Hinkle also played linebacker, place-kicker and punter, earning selection to the NFL’s all-time, two-way team in 1994. He led the league in scoring once (1938 with 58 points) and in his final two seasons he led the league in field goals.
His 3,860 career rushing yards rank sixth in team annals, and the team’s practice field along Oneida Street on the west side of the Don Hutson Center bears his name. Hinkle was inducted into the Pro Football Hall of Fame in 1964.
Chuck Mercein (1967-69)
An All-America at Yale and a Milwaukee native, Mercein’s stay in Green Bay was brief, and there’s nothing statistically about his career that’s all that noteworthy. There is, however, one moment in Mercein’s career that makes his name legendary.
A third-round draft choice of the New York Giants, Mercein signed with the Packers in the middle of the 1967 season and made his biggest contribution on the game-winning drive in the “Ice Bowl.”
On the 12-play, 68-yard touchdown drive to beat the Dallas Cowboys in the 1967 NFL Championship, Mercein accounted for exactly half of the yardage in that drive.
On the second play, he carried the ball for 7 yards around right end for a first down. Five snaps later, he took a pass from Bart Starr down the left side of the field for 19 yards and a first down on the Dallas 11 with just over a minute to play. On the next play, he ran it 8 yards up the middle to the 3. Three touches, 34 yards.
After a 2-yard plunge for a first down by Donny Anderson, the Packers eventually faced third-and-goal on the 1. As many know, the play-call was Mercein on a fullback dive, but Starr and head coach Vince Lombardi knew Starr was keeping the ball instead.
That’s why Mercein is seen plowing over the goal line behind Starr with his arms raised over his head in John Biever’s famous photo of the winning sneak. Some thought Mercein was signaling touchdown to celebrate. Actually, when he charged ahead and realized he wasn’t getting the ball as expected, he pulled his arms up so as not to get called for pushing and, hence, assisting Starr, the ball-carrier, which would have been a penalty.

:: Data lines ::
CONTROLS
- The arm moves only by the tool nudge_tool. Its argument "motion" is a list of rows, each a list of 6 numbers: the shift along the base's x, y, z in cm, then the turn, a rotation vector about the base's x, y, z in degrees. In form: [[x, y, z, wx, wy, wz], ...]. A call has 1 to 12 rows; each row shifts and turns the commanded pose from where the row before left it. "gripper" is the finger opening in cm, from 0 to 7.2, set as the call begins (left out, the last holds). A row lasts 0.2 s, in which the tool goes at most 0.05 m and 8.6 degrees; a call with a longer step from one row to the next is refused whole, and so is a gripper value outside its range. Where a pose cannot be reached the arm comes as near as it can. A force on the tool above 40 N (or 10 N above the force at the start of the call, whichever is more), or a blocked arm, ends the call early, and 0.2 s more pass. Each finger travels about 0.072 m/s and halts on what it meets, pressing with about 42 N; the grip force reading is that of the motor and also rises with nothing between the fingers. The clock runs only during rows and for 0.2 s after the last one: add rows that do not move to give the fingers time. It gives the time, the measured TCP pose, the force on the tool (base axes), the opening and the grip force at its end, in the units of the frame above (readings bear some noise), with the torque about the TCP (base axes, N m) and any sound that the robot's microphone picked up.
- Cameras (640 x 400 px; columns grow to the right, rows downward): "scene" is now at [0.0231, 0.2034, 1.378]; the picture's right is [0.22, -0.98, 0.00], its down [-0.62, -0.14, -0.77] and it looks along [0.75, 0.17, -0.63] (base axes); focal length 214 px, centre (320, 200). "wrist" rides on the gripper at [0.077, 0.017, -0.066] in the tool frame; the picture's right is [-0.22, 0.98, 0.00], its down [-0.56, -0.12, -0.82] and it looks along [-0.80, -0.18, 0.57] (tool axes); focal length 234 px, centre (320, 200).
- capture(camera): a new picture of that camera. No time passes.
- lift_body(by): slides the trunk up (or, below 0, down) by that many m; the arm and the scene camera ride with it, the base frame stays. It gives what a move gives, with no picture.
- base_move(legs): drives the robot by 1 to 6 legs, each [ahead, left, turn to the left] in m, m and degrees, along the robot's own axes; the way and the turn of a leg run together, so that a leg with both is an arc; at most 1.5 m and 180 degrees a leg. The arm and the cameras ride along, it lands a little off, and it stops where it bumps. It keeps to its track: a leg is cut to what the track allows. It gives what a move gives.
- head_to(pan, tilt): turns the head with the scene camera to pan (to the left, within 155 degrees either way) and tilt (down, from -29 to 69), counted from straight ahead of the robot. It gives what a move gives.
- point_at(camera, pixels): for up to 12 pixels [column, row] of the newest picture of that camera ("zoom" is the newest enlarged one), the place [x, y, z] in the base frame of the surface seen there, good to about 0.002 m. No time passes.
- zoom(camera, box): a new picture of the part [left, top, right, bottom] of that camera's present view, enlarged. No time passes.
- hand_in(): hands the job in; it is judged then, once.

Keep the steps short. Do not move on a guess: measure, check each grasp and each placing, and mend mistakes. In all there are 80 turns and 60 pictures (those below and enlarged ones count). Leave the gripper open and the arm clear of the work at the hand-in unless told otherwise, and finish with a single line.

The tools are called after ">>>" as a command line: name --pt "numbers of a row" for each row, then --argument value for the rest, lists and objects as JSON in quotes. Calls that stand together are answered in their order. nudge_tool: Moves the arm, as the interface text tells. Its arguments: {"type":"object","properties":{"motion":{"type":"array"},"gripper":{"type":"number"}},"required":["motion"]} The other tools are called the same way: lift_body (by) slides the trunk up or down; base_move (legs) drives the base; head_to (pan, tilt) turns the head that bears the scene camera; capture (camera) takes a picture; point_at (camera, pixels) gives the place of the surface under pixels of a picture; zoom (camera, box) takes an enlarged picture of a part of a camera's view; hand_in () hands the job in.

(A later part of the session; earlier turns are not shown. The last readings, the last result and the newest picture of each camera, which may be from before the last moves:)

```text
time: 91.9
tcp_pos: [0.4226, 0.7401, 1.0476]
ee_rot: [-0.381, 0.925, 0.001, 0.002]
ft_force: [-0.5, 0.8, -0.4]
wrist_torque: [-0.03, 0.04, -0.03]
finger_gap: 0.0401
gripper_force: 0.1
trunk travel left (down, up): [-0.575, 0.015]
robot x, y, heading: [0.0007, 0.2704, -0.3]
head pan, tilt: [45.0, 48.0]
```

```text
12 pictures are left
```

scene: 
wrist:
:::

What if Mercein doesn’t pull his arms up and a flag is thrown and the Packers don’t win the “Ice Bowl” and go on to win Super Bowl II? No way; too cold.
Ahman Green (2000-06, ’09)
In one of the more lopsided trades in team history, the Packers acquired Green from Seattle in 2000 for cornerback Fred Vinson, plus a swap of late-round draft picks.
All Green did was go on to become the franchise’s all-time leading rusher with 8,322 yards (though it should be noted he broke Taylor’s 43-year-old record wearing a different number, 34, when he briefly returned to the team in 2009 after a two-year absence).
Green, who led the team in rushing six times, holds the franchise marks for most rushing yards in a season (1,883 in 2003) and in a game (218), most thousand-yard seasons (six), most hundred-yard games (33) and longest run from scrimmage (98 yards). A skilled receiver, too, Green helped the Packers develop one of the most feared screen games in the league. Green ranks seventh in franchise history with 350 career receptions and 15th with 2,726 yards.
He also authored one of the most impressive postseason performances in team history, with 25 carries for 156 yards in the 2003 playoffs at Philadelphia, an effort largely forgotten thanks to the game’s infamous fourth-and-26 play.
OK, folks, time to vote.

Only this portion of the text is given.